SYSTEM FAILURE: Crofts market branded “out of control”

Crofting work in north Skye Picture, Willie Urquhart

The market in crofts is “completely out of control” and the Crofting Commission is failing to address the crisis in “any meaningful way”.

Those were the words of Donald MacKinnon, chair of the Scottish Crofting Federation, who wrote an open letter this week on behalf of the SCF board to departing commissioners who are nearing the end of their term of office.

He said: “Succession of crofts has stagnated…crofts are unaffordable to local or young people, many crofts are unused and inappropriate decrofting is granted.

“The situation has deteriorated considerably since the Committee of Inquiry on Crofting reported in 2008 yet the recognition of the value of crofting has increased during this same period – in addressing depopulation, the climate emergency and in community resilience.

Plans for a glamping site on a croft in Harris were dropped this week – but the episode has raised many questions about the trade in land for development, at prices way beyond what local people can afford

“There is an urgent need to intervene. SCF takes the position that this is an emergency.”

Mr MacKinnon also criticised the Scottish Government, which has not created any new crofts on publicly-owned land.

He added: “What we want is crofting legislation that enables the system to develop and thrive.
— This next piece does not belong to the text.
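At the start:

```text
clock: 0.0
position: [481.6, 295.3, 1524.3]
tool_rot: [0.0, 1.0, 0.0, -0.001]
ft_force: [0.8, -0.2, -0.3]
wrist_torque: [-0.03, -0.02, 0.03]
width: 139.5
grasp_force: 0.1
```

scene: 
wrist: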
But, what we see is crumbling, ineffective law that restricts the effective regulation of crofting, leaving it to wither.

“Law reform has been widely called for, for many years, yet crofting was only referred to in passing in the Programme for Government and progressing crofting law reform did not appear at all.”

All crofts should be used, Mr MacKinnon stressed, and those no longer needed should be passed on to new entrants.

An “empowered, resourced and tasked commission” should be investigating and enforcing breaches proactively, rather than “only responding to a complaint from a restricted few”.

“But, what we see are many hundreds of neglected or completely abandoned crofts,” he said. “The commission seems to have become solely an administrator rather than an effective regulator of crofting.”

Young people are “excluded by exorbitant prices of both crofts and tenancies”, while crofts are bought by people who have “no intention to croft or lack the qualifications and experience to do so”.

Some crofts are occupied for only short periods of the year and not used as crofts, Mr MacKinnon wrote, or assigned to those who already have multiple crofts; to landlords or their close relatives to take back ‘in hand’ as part of the estate, or bought by individuals or companies as development land.

“Crofting is a regulated system; everything in crofting is regulated – except for the market in crofts and croft tenancies,” he concluded.